It hurts to care this much.
A peak behind the curtain here. I’m a guy with four decades in my rearview, I have Pat Kelsey levels of domestic happiness, I don’t wear sweatpants to work, but I have a good job, and I get to coach high school soccer. My life is objectively good. All my brothers who write here could write their version of the same thing.
None of that changes that I am sad in real life right now. Sports hold a special part in all of our lives. There is something about it that just pulls at us emotionally. I’ll fully admit that as this game wound down today, I found an empty parking area and sat, alternately fist pumping, then sliding down in my seat, then punching the air, then staring into the middle distance. My wife, kids, and one brother were on Peacock, so I just had to listen to Byron and Joe weave their tapestry.
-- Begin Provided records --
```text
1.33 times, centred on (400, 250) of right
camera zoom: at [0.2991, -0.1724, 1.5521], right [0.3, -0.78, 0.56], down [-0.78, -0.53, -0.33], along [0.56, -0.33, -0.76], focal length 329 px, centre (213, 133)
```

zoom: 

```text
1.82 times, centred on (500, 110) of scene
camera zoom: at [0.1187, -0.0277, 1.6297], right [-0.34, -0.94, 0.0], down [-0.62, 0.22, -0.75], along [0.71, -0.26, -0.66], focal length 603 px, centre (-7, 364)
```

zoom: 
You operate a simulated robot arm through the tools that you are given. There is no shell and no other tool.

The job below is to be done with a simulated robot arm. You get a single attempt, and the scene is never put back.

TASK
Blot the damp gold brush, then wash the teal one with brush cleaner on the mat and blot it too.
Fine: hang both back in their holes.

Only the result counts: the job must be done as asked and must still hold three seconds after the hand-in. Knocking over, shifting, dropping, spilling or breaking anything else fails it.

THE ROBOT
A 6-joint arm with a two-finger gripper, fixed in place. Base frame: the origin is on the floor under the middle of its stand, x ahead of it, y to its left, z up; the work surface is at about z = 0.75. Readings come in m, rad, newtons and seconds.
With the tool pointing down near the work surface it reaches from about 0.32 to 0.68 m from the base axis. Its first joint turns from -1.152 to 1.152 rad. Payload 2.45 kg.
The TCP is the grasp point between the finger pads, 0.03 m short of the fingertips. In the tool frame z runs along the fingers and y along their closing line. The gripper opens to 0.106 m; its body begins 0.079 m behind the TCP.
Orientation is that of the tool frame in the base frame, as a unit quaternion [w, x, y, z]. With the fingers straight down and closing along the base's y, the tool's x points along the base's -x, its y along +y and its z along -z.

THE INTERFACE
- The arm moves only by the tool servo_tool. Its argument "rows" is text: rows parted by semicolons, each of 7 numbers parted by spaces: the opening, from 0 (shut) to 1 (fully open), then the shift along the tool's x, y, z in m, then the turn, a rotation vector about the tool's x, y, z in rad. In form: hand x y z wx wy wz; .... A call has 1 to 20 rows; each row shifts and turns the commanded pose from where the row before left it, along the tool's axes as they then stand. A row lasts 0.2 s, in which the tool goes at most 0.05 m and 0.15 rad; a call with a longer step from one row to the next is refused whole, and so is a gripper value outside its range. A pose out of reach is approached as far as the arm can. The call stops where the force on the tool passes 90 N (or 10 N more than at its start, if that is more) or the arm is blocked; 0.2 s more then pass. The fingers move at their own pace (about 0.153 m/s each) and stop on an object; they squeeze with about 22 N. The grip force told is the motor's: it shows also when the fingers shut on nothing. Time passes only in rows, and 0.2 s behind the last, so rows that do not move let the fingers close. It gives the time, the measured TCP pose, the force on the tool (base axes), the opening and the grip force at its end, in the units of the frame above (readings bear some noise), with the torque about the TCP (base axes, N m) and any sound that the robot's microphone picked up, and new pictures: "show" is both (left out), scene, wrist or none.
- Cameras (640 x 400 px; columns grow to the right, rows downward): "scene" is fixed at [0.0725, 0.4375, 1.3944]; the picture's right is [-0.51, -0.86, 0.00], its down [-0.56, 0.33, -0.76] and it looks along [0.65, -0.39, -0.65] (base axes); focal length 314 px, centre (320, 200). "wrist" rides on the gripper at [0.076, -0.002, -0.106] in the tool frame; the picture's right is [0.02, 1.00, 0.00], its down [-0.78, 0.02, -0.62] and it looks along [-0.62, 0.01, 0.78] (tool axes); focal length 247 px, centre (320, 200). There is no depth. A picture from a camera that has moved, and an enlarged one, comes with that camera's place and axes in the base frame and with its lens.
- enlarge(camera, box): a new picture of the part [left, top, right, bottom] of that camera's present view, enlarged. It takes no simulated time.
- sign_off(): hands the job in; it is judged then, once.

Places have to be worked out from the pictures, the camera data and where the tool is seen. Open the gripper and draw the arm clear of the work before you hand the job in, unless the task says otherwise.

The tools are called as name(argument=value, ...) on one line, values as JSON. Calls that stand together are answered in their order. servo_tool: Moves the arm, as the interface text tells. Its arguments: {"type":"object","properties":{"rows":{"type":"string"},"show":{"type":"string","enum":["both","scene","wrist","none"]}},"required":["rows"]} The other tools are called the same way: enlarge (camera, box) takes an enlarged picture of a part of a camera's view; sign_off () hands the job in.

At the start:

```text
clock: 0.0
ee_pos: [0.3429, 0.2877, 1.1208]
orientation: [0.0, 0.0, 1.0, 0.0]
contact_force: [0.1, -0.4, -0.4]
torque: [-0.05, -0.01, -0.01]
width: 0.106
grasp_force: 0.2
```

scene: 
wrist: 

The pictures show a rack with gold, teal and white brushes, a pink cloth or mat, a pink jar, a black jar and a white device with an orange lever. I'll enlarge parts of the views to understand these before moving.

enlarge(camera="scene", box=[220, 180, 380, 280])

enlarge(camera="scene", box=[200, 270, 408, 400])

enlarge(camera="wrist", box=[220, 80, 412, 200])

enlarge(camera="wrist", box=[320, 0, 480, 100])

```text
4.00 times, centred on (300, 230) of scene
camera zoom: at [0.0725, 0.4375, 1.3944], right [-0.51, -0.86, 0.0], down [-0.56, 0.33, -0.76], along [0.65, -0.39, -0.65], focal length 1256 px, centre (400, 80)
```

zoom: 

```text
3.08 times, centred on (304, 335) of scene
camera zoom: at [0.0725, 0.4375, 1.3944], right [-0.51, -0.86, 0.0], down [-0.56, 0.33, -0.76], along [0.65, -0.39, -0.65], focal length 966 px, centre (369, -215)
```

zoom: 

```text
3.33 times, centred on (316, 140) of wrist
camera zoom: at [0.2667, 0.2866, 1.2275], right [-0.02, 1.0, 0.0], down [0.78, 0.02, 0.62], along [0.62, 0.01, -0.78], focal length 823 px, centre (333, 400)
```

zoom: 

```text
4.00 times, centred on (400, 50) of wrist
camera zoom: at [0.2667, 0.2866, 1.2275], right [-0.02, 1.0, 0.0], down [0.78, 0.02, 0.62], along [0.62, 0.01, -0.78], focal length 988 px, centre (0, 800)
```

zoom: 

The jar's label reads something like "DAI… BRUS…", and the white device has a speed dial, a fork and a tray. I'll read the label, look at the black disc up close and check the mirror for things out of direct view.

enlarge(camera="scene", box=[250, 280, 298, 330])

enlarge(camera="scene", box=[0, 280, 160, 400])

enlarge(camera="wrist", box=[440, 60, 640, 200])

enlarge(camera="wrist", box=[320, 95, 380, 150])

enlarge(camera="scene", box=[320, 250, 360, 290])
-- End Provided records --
And what a game this was. Xavier was… well, you saw it. Ryan Conwell was incandescent. I have no idea if he’ll be back next season or not, but he was incredible in a game that Xavier absolutely, beyond a shadow of a doubt, had to have. Xavier didn’t get it, but it wasn’t Conwell’s fault. A month ago some moron told us on Twitter that Conwell wasn’t Big East level. Today he was the best player in the Big East. Not only did he get 38, he did it with peerless efficiency. It should have been an effort that ended with him screaming happily into the night after his last three pointer.
It wasn’t though. And, contrary to what you’ve heard, it wasn’t because of turnovers. Xavier turned the ball over 10 times. Their turnover rate was 13.9%. That’s elite. Extrapolate that to a season and it’s top 15 in the nation. Five times this year Marquette couldn’t force a 15% turnover rate. The other four times their opponent won. Turnovers didn’t do Xavier in by their volume today, but with their timing.
Dailyn Swain has been brilliant during Xavier’s run back to relevance. He was not today. In fact, he was quite bad. For one fleeting afternoon he turned back into the guy who couldn’t quite decide what to do. There had been hints recently, against Seton Hall and Creighton he hadn’t been great, but today he was terrible. Somehow, he made three incredibly critical turnovers. With X leading 62-58 and having finally gotten a vital stop, he got picked clean dribbling inexplicably at half court. Stevie Mitchell cut it to two and with 5:48 to play, Dailyn turned it over. Marquette jarred a three and then, almost incomprehensibly, Dailyn turned it over again.
In that 48 second span two Swain turnovers turned a two point lead to a three point deficit. And, of course, you feel for the poor kid. Again though, it wasn’t so much the fact a turnover happened as the timing and circumstance of it that hurt X today. What did the actual damage was a defense that just could not get a stop. There is no kind way to say it, The Golden Eagles destroyed Xavier’s defense in the second half. They scored 53 points. Only once in the second half did Xavier string together consecutive stops.
There’s not much reason in continuing to stand over the corpse pondering why life-saving efforts didn’t work. All that matters is that Xavier is, likely, dead. UNC, Texas, and Boise all got huge wins. Xavier got dealt a team playing .500 basketball over the last two months and lost. If somehow they sneak into the play-in games in Dayton it will be because of the largesse of the committee, not because they finished the job when they needed to.
More likely there will be some stupid tournament for also-rans. If Zach Freemantle or Jerome Hunter want to play more ball, God bless them. I don’t want to watch my favorite team play in a tournament I can’t really be bothered to care about again. Had Zach Freemantle just laid the ball in or Dante Maddox and Marcus Foster gone better than 2-8 from deep, this would be a moot point. They didn’t though. Ryan Conwell pushed the rock uphill almost alone.
Sports are amazing when they go well. When Jhonkensey Noel and David Fry went back to back against the Yankees, I fully admit to jumping up and down and hugging another grown man. When Tu Holloway floated above Jack Conley or Malcom Bernard sprinted gleefully, arms and legs pumping like they weren’t quite connected to his body, I was elated. There is a counterpoint to all happiness in life, though. Today, for sports, that was Xavier.
The Musketeers were so, so close to sealing their bid. Instead, they probably just sealed their fate.